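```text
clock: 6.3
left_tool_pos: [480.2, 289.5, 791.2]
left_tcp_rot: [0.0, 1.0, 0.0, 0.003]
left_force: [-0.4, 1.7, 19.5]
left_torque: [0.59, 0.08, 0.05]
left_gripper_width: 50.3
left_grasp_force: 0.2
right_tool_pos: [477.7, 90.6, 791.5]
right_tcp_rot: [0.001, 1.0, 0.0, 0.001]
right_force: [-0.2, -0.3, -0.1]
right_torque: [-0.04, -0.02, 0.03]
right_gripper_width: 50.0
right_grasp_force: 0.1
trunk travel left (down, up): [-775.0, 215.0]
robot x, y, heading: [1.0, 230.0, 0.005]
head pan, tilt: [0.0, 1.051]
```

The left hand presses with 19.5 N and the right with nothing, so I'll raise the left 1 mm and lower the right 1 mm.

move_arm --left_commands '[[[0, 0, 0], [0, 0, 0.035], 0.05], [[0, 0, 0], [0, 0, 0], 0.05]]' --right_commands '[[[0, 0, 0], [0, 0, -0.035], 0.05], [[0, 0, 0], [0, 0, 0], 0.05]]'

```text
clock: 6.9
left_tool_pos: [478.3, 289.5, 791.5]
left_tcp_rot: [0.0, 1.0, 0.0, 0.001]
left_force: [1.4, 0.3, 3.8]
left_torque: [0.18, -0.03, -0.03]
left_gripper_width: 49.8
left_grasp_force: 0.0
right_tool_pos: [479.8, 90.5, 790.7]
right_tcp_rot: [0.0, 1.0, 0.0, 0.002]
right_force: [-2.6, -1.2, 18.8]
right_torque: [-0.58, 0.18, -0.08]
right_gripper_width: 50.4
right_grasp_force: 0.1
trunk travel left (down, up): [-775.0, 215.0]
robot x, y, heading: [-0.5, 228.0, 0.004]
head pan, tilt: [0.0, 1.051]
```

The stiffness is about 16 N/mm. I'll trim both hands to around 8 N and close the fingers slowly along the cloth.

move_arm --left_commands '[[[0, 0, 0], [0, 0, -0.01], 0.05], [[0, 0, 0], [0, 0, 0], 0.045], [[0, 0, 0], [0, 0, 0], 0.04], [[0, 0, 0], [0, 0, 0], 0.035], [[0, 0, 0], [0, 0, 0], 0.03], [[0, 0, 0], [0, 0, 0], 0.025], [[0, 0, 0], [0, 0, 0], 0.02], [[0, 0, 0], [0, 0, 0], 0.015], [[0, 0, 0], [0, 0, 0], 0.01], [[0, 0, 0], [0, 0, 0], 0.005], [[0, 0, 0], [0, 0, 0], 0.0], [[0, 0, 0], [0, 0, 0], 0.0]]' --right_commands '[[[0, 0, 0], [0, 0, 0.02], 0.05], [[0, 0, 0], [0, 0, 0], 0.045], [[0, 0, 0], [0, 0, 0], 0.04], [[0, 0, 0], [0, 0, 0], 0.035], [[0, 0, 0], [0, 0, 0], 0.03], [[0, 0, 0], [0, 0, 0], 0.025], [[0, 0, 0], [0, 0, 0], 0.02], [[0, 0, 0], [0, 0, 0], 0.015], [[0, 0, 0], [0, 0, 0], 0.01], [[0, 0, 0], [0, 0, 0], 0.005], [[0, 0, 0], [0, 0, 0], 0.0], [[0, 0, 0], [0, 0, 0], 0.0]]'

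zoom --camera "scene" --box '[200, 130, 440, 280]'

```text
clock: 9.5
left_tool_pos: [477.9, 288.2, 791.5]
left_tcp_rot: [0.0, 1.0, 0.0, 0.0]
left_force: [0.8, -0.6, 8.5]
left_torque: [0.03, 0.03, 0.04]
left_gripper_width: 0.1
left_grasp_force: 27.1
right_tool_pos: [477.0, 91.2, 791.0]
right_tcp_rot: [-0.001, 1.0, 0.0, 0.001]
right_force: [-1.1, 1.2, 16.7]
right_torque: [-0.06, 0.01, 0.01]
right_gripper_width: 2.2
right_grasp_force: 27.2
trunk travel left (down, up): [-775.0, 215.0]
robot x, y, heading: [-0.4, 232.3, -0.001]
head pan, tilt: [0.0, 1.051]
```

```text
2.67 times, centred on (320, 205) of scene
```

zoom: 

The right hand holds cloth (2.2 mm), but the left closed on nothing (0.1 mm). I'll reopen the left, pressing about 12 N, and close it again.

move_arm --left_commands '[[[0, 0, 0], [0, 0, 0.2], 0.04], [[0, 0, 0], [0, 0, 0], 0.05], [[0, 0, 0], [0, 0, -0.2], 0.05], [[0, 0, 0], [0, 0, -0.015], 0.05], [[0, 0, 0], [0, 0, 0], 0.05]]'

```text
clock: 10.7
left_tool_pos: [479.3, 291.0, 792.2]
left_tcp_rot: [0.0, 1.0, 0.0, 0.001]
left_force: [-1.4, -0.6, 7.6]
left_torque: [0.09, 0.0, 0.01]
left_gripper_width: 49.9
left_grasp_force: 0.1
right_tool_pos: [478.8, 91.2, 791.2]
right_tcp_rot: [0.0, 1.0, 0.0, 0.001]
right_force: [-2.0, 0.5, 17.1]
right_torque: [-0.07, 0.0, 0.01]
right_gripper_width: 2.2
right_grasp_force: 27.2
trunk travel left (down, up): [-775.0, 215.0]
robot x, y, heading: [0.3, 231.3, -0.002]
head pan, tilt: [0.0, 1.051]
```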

--

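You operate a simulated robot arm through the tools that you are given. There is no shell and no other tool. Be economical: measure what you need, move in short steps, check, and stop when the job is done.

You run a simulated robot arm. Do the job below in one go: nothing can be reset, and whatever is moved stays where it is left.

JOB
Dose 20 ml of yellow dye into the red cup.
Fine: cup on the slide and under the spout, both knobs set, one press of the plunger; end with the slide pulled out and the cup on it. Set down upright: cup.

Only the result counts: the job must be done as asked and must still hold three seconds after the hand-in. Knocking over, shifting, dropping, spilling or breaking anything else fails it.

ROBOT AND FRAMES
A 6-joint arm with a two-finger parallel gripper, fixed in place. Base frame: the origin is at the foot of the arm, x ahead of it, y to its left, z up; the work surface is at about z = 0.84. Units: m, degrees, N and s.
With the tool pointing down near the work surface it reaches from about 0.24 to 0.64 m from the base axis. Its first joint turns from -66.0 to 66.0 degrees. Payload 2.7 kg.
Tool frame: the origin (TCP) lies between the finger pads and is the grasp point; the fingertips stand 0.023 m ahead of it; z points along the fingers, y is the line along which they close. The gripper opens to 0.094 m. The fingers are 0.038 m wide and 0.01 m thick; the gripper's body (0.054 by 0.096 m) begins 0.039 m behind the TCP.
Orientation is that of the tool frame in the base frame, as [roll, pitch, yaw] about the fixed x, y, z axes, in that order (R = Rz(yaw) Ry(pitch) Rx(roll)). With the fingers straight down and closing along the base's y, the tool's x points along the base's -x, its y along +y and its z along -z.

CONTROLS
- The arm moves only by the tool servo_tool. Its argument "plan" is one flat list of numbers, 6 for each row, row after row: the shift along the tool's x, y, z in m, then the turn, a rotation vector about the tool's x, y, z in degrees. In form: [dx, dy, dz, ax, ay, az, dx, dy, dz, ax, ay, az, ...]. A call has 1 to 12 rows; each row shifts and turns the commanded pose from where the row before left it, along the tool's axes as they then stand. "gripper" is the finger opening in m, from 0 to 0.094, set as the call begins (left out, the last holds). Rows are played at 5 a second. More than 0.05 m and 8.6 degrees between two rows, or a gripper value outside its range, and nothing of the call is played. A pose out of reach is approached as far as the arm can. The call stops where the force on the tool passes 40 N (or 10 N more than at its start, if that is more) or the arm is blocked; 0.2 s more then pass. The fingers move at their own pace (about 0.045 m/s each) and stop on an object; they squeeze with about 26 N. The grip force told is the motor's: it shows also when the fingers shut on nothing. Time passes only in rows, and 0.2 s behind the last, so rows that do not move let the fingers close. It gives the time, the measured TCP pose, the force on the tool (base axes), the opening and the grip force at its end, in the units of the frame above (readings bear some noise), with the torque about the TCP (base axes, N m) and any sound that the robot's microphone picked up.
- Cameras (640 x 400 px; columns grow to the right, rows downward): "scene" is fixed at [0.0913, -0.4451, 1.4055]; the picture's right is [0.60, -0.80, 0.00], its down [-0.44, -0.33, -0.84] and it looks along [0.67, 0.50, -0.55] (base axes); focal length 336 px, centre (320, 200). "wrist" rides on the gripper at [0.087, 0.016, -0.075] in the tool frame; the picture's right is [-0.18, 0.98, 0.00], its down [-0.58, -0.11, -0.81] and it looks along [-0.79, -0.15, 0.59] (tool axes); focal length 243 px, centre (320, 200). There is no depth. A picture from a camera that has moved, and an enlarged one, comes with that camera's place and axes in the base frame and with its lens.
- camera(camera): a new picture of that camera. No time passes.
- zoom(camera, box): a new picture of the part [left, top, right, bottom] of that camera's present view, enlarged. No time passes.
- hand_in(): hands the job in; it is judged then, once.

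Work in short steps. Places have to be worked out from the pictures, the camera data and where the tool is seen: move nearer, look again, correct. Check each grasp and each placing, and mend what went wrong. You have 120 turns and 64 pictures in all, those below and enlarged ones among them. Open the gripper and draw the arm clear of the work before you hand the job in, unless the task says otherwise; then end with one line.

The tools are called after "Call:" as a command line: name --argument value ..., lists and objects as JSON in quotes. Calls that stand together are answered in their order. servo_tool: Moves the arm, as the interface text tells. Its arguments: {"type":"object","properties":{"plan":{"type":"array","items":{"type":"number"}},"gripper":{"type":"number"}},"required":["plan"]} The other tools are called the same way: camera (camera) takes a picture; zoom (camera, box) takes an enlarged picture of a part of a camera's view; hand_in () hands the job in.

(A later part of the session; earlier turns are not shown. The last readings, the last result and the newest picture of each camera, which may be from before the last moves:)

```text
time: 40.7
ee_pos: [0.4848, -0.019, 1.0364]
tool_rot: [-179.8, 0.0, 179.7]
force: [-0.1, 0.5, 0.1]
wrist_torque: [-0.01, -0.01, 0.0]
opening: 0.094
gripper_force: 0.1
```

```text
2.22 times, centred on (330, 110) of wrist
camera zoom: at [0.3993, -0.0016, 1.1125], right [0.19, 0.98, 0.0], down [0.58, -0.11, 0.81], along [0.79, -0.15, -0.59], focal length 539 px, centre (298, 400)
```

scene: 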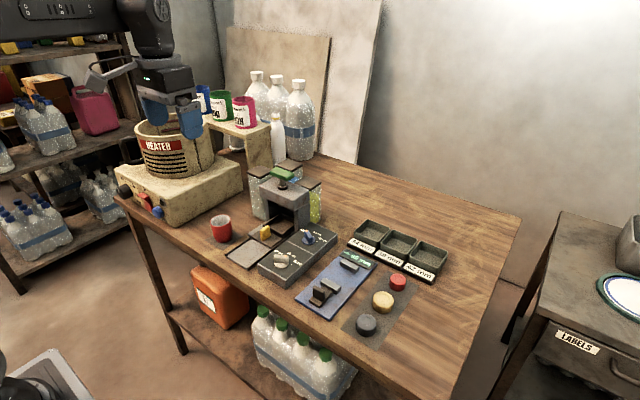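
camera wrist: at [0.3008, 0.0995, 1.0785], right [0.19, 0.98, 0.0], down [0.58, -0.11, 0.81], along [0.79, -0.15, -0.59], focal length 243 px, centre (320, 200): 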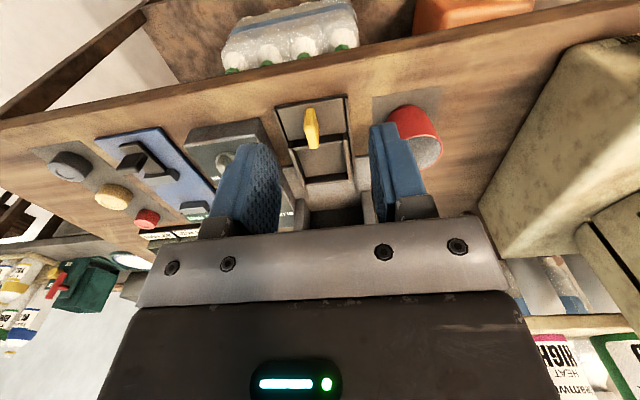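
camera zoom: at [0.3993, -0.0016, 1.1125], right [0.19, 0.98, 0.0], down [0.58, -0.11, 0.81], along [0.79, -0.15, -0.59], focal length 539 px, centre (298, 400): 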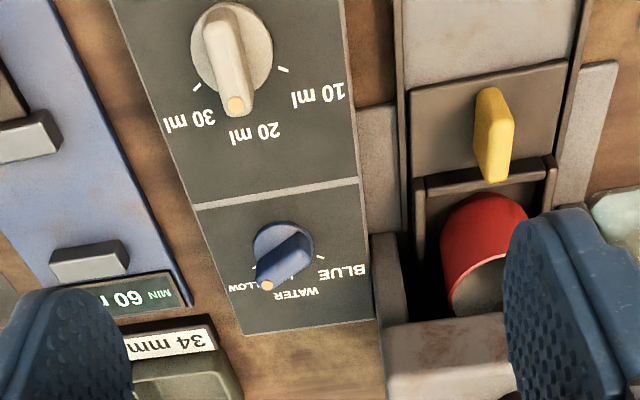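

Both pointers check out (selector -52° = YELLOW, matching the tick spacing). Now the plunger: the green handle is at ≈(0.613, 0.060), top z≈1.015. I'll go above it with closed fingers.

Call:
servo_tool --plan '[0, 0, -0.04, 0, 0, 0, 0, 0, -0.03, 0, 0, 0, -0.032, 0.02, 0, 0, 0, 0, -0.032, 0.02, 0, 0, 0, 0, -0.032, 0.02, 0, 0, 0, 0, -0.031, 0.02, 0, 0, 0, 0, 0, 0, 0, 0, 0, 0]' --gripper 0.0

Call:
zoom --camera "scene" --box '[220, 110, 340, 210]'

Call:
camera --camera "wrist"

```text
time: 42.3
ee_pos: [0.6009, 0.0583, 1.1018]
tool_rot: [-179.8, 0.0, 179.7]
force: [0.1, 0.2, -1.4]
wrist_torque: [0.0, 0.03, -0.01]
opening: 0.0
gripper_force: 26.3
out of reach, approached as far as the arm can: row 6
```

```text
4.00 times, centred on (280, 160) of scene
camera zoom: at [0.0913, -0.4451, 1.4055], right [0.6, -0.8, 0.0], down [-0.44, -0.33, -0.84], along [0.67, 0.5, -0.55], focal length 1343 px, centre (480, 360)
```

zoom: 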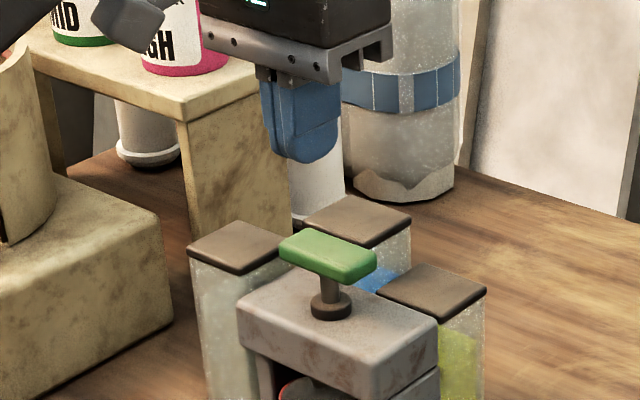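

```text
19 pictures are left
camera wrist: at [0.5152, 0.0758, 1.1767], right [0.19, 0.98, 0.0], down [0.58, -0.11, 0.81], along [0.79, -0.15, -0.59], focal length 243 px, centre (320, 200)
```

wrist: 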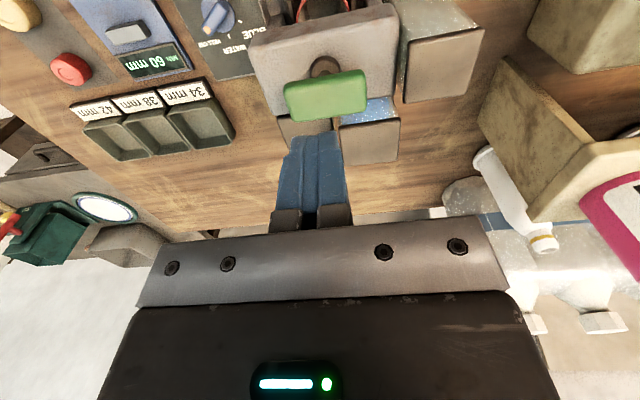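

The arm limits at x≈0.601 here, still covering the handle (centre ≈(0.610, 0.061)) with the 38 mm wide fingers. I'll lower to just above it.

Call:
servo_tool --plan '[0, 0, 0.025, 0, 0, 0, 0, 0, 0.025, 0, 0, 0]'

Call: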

==

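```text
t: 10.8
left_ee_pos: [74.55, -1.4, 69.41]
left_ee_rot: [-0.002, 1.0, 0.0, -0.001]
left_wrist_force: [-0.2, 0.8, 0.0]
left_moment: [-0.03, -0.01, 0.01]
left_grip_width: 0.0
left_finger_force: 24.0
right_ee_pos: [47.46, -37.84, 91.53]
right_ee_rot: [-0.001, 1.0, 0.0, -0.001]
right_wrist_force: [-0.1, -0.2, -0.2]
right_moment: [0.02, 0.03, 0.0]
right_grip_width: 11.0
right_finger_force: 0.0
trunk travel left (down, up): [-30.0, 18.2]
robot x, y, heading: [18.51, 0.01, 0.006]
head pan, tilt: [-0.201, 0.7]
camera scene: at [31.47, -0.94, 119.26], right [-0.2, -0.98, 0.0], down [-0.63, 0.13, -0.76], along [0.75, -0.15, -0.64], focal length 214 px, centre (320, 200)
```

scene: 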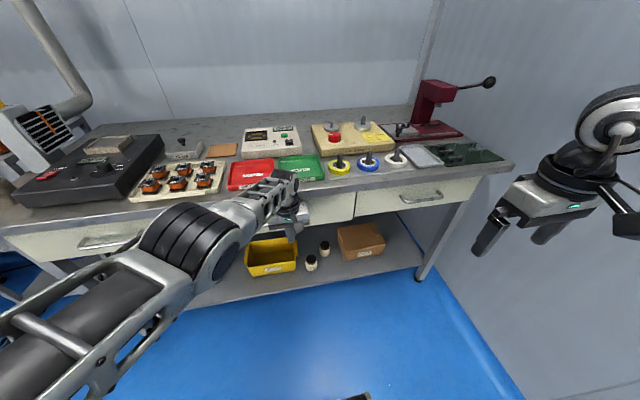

> [TO BE DONE]
1) Cite the text to read exactly. Begin with "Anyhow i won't" and finish with "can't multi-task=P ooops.".
2) Keep the text to read going from its last sentence.

> [TEXT TO READ]
('v')Birdie's Territory..

Friday, September 16, 2005

Bighead was all hot today. Recieved an unknown call on my mobile today and heard Bighead's voice. There he went, "Sister, i got fever, can come and fetch me home?" Next voice i heard was Mrs Tu, his teacher, before i could even answer Bighead.

Reached my ex-primary school, Shuqun Primary. Woo it's so much nicer now, full of changes everywhere. Had to pick him up at the General Office but i couldn't even remember where it was till someone in a concierge lookalike office waved at me, beckoned me to enter. I still have no idea who that lady was, but she seemed amiable. She called Bevan a name that sounded like Melvan, so i don't assume she's Mrs Tu. Well, she finally called Bighead outta the hidden room aka Sickbay. He looked like another zombie, so frail and lack of zeal.

His bag was like my luggage, so bulky and heavy! i'm amazed at the no. of books kids at such tender age have to contain in their bags. Does that account for their intelligence too? i might have to agree, Bighead's intelligence seems to be overtaking mine.

Oh well, took him home and I continued studying again. Interesting day.

~BloGGyBirdie~(('v')) @ 1:19 AM | smile!

Thursday, September 15, 2005

Bonsoir! That's french for Good evenin'=) How's your Thursday treatin' ya? Well, mine's kinda monotonous...hehe so i guess i won't elaborate. In case you are wondering why i blog so much nowadays, lemme tell ya, i'm actually online a lot. Hey but don't get me wrong, i'm not online surfin' the Net but STUDYING k. So whenever i've studied for hrs and wanna take a breather, i come to blogger.com! Hmm but being online, no one knows, cos' i'm using my Dell computer----courtesy of WP! (pls don't ask me what that is) The CPU has just been repaired and i can even go online now, so yeah...it's like a new comp w/o stuff like MSN, lazy to d/l in this busy period also lah=P

As each day passes, i know that i'm nearing the end of my examination, and only those who dislike being a studyin' zombie would understand my euphoria. Oh upon looking at the bottom left of my screen, i discovered it's already 15 Sept! See, time really flies like no bird's business, i'm like only 3 days away from FLYING OFF! You see, the last time i flew on a plane was about 12 years ago, and understandably you wouldn't even hafta think why i don't remember that floating-on-cloud experience, RIGHT?

I'm so excited and apprehensive about this whole trip. Of cos' everyone would say, "Goin France leh, what's there to be scared about?" Maybe it'd be easier to put yourself in my feathers huh. I'm not as afraid to stay in the family's house as to take the train or bus ALONE, to the ESC University where all of us have to gather. Thought of it makes my frail birdy heart jump, thank God my heart's bigger than my brain.

Anyhow i won't be video-ing the whole solitary process down though most of you out there have requested-----HAHA, i know, u all wanna see how toopid and lost i will be right? Dun think i dunno. Aiya the actual reason is safety lah, i dun want anybirdy to snatch my digicam away u noe...oh, and also, i'm afraid i can't multi-task=P ooops.

> [ANSWERS TO THE EXERCISE]
1)
Anyhow i won't be video-ing the whole solitary process down though most of you out there have requested-----HAHA, i know, u all wanna see how toopid and lost i will be right? Dun think i dunno. Aiya the actual reason is safety lah, i dun want anybirdy to snatch my digicam away u noe...oh, and also, i'm afraid i can't multi-task=P ooops.

2)
Just pictures will do lah.

Do you know that everybirdy told me to buy something back for them? Like EVERYbirdy....ho ho ho, i'm sorry i might have to disappoint some, if not all=P Dun even noe if 200euros can buy much. See first lah k, u ppl not thoughtful sia~ hehehe

Yeah...gotta go continue my routine liao. Pray for my last paper, OM, on friday okie. Here's a thank you in advance=) MUACKS

~BloGGyBirdie~(('v')) @ 5:22 PM | smile!

Wednesday, September 14, 2005

Oh man, i can't sleep. I dunno why. Cos' i'm stressed, no, doesn't feel like. Maybe my brain is too tired, having worked so much for the past couple of weeks. Even till this morning, i felt like givin' up, but i know i have to persevere. Don't worry, i will. Just a remaining of 2 days.

Had my worst subject today, accounts. I tried so hard to study for this module last week, and last night too. But try as i might, i just couldn't get any calculations and accounting entries right. Felt a lil' useless actually, but i noe that if i believe i can do it, God will help me. Frankly, upon attempting the first question, a surge of bad feelin' came upon me, t'was so uncomfortable. In fact i've never for once felt comfortable during an accounts paper. So much like being a tiny baby fish in the vast ocean, not knowing how or where to go, what to do next. Really, really, really need God to help me pass this module.
Ribena was complaining about leavin' many blanks and was so very worried about failin' the paper. Many people, like those who come under the category of not understandin' any accounting stuff at all, would have felt this way too, be it like Ribena, or deep in their hearts. Haiz, why can't i just find accounts like logic?

Forget it, it's over. I mean not my "fate" but my paper, what can i say. I thought i did my best, but then again maybe not. Can't blame anyone. Will work harder for the next paper, FIT.

No matter what, must pray for me k, thanks=) Don't worry, i'm not despondent. Really i'm not.
This is a blog, remember? I was just typin' whatever i was feeling today.

~BloGGyBirdie~(('v')) @ 2:27 AM | smile!

Sunday, September 11, 2005

"hey, make sure u'll only blog for 5mins!"
Yeah that was ME talking' to myself...no unholy trinity okay.

What a pity i can't join the zone for City Hunt today, got paper 2mr! Sigh, if i were to go, i'd be worryin' about my paper, and if i don't, i' d think about how much fun and excitement i'm gonna miss. It's obvious that i've chosen the latter right? Hmm, at least i'm not alone, peeps like those taking their Prelims and final year examinations have joined me too. K lor, guess all we can do is to look at the photos taken to gain the slightest idea of what the game is like.

Today's service was "PRESENCEFUL!!!" Once again, God showed up during service, especially nearing the end, and He filled me with so much LOVE that i could do nothing but TEAR and TEAR! Great message on the "Heart of Worship" preached by my favourite PASTOR KONG! =P really missed him so much when he was away, but also good lah, at least got Pastor Tan, hor? Hmmm back to PK, his shirt was so cool, in fact ALL of them are! Hehe so honoured to even have our senior pastor in the NEWPAPER article ytd, being "crowned" one of the best-dressed dudes! HAHA...



U know something?????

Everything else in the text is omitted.